- **Given information**:
= = = =

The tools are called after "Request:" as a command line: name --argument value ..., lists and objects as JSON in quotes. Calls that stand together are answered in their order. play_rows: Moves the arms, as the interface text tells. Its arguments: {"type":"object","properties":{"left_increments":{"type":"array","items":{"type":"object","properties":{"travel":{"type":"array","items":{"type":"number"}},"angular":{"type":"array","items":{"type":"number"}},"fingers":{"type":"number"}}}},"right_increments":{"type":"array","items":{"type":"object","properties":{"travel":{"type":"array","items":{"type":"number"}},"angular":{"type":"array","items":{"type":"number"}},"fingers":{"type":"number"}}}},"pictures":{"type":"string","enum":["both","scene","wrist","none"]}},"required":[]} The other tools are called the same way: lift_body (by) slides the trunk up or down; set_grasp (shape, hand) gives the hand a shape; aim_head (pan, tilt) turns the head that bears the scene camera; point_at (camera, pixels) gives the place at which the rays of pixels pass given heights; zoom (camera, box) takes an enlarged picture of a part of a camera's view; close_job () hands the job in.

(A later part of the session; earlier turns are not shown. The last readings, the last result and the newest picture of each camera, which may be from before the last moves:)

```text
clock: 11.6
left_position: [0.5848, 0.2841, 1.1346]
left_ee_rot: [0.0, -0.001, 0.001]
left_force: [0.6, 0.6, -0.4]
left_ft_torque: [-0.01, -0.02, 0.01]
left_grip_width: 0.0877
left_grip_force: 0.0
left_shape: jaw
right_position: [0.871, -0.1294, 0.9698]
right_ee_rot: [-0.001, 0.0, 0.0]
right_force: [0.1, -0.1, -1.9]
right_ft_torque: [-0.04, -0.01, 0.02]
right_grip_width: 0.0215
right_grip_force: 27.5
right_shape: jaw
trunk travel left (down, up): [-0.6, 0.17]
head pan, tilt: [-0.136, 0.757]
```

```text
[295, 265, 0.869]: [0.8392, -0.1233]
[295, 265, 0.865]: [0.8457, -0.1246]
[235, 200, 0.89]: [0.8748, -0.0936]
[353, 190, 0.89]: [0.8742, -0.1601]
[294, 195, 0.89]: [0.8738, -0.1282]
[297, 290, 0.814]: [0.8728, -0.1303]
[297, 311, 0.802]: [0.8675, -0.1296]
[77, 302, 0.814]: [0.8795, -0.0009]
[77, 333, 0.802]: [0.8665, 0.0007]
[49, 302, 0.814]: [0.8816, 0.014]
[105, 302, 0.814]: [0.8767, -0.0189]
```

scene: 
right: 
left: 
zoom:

= = = =

Show all lines above holding "picture".

The tools are called after "Request:" as a command line: name --argument value ..., lists and objects as JSON in quotes. Calls that stand together are answered in their order. play_rows: Moves the arms, as the interface text tells. Its arguments: {"type":"object","properties":{"left_increments":{"type":"array","items":{"type":"object","properties":{"travel":{"type":"array","items":{"type":"number"}},"angular":{"type":"array","items":{"type":"number"}},"fingers":{"type":"number"}}}},"right_increments":{"type":"array","items":{"type":"object","properties":{"travel":{"type":"array","items":{"type":"number"}},"angular":{"type":"array","items":{"type":"number"}},"fingers":{"type":"number"}}}},"pictures":{"type":"string","enum":["both","scene","wrist","none"]}},"required":[]} The other tools are called the same way: lift_body (by) slides the trunk up or down; set_grasp (shape, hand) gives the hand a shape; aim_head (pan, tilt) turns the head that bears the scene camera; point_at (camera, pixels) gives the place at which the rays of pixels pass given heights; zoom (camera, box) takes an enlarged picture of a part of a camera's view; close_job () hands the job in.
(A later part of the session; earlier turns are not shown. The last readings, the last result and the newest picture of each camera, which may be from before the last moves:)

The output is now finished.